Since I had my camera outside anyway, here are a couple pictures of our rain garden as it looks today.
Rain Garden 1

Rain Garden 2
See all the green?? I get excited every time I look out there. We did put a couple ferns in off in the back, but I don’t know that they’ll make it. They look pretty droopy. Yesterday it was had almost drained, but then we got a bunch of rain yesterday afternoon, and it filled up again. Notice the freshly-planted strawberries along the left side. That was yesterday’s project.

Camellia Buds
I clipped the one flower already produced. I’m hoping that these buds will pop out soon.

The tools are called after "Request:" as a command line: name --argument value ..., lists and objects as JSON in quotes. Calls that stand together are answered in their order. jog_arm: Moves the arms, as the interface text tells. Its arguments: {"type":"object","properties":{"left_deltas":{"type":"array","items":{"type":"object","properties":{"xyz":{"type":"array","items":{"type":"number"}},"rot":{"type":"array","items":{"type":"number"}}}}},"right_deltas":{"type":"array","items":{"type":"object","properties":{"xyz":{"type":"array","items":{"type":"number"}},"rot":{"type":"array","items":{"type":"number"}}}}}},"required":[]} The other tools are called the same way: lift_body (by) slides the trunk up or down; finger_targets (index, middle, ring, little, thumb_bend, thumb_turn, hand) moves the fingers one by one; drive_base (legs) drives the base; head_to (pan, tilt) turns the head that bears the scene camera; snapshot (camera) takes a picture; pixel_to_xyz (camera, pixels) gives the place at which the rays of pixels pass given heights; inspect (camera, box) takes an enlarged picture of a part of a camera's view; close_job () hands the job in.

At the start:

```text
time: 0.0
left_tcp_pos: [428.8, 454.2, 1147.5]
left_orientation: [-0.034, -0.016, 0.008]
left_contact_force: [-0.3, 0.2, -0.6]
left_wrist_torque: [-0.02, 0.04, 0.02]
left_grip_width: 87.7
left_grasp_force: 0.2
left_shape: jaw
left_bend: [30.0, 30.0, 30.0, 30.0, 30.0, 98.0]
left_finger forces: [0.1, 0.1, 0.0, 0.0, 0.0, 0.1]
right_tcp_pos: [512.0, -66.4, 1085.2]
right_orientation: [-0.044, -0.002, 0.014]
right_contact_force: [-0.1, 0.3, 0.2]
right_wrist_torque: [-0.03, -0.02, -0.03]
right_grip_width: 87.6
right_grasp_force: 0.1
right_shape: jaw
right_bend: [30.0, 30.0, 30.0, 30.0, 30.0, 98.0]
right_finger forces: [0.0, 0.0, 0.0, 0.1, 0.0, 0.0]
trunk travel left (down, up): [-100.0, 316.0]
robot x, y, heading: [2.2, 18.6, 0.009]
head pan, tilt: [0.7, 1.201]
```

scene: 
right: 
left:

By the way, expect more talk about the yard for a little bit here. The weather’s more amenable to such work, and physically I’m not having trouble with this stuff yet. By July I may not be lifting heavy pieces of marble.

Gardening is Not My Forte

Day’s Verse:
You lazy fool, look at an ant.
Watch it closely; let it teach you a thing or two.
Nobody has to tell it what to do.

Proverbs 6:6-ish

Yesterday, another dry but slightly more overcast day, I planted 15 new strawberry plants as a ground cover for the edge of the rain garden. That accounts for a little more than half of the area needed to be covered. I figured we might as well plant something delicious, since we have to put something in. Hopefully that doesn’t backfire and cover our yard in strawberries… but I figure, there are worse things to have take over your yard. I also have some strawberries in a raised bed, and now I’m kind of wishing I’d put something else there. Maybe I should do some other food, like lettuces or something, along the remaining length of the rain garden. Hmm.

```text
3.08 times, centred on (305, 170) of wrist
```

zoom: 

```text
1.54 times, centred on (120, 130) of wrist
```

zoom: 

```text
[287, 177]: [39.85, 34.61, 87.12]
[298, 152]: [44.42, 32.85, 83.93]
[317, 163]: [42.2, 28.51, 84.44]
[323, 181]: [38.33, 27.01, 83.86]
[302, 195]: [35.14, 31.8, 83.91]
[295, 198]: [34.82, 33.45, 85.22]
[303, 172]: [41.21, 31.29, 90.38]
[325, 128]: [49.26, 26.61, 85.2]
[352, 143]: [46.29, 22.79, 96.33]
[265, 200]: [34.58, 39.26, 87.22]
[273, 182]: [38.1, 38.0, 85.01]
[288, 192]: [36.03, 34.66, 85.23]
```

I also took some steps to revive the camellia we transplanted into the front yard last summer. It’s got lots of flower buds, but ever since we planted it, the leaves have slowly been turning yellower. I thought perhaps it was shocked by the transplanting, so I waited over the winter to see if it improved; nope. So I’m trying fertilizer and compost, per the expert Molbak’s advice. I don’t want it to die, because the flowers are pretty — a simple reason, I guess, but generally I’m bad with plants, and I rarely make an effort to rescue sick plants. It’s saying a lot that I put in any effort for this one.

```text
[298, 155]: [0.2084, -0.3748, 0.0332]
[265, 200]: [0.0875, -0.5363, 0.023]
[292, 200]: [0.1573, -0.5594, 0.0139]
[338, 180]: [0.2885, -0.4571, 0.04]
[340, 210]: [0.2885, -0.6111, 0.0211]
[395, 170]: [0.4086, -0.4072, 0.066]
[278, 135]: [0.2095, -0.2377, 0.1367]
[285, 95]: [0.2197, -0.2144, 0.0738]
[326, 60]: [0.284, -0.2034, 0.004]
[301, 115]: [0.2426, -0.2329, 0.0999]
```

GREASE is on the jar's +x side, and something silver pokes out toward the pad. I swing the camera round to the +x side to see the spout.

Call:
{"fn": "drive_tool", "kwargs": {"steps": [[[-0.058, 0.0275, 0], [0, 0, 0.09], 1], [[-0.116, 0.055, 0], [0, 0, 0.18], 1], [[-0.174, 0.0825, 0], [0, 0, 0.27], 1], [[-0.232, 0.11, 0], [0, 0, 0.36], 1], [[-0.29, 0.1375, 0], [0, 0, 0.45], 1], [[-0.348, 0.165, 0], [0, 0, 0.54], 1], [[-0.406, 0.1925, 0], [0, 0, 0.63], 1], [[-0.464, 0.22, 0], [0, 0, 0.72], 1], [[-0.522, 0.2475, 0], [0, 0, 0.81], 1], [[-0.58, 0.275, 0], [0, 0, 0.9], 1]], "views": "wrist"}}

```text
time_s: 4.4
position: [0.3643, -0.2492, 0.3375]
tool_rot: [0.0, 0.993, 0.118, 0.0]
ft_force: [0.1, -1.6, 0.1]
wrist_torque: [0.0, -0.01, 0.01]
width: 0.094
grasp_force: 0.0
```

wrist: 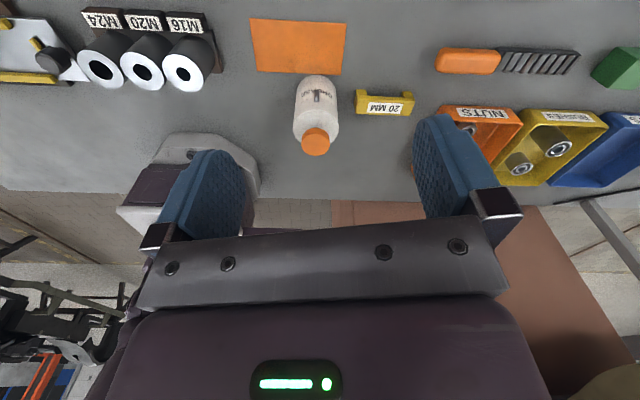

And, in our final plant-related news, the rain garden plants have started sprouting. I have to admit, it feels miraculous to me. We got them in late December as mere twigs — twigs in lots of dirt. Nary a spot of leafiness, even last season’s leaves still hanging on. But with hope, I planted them very carefully, according to rain garden-planting directions I have. The sedges started showing new growth first, but now almost everything (except the ferns, which I expect to die) have started showing small new leaves. I mean, yes, they still look like twigs, but they’re clearly living twigs, with the potential to become a lovely natural green space in suburbia. Of course, I still need to keep them alive through the summer.

Despite the fact that I’m not good at gardening and have minimal interest in yard work (with the result that our yard looks mediocre at best), I still continue to try to improve it incrementally. Maybe in another 10 or 15 years we’ll have something I genuinely like to see when I look out the window.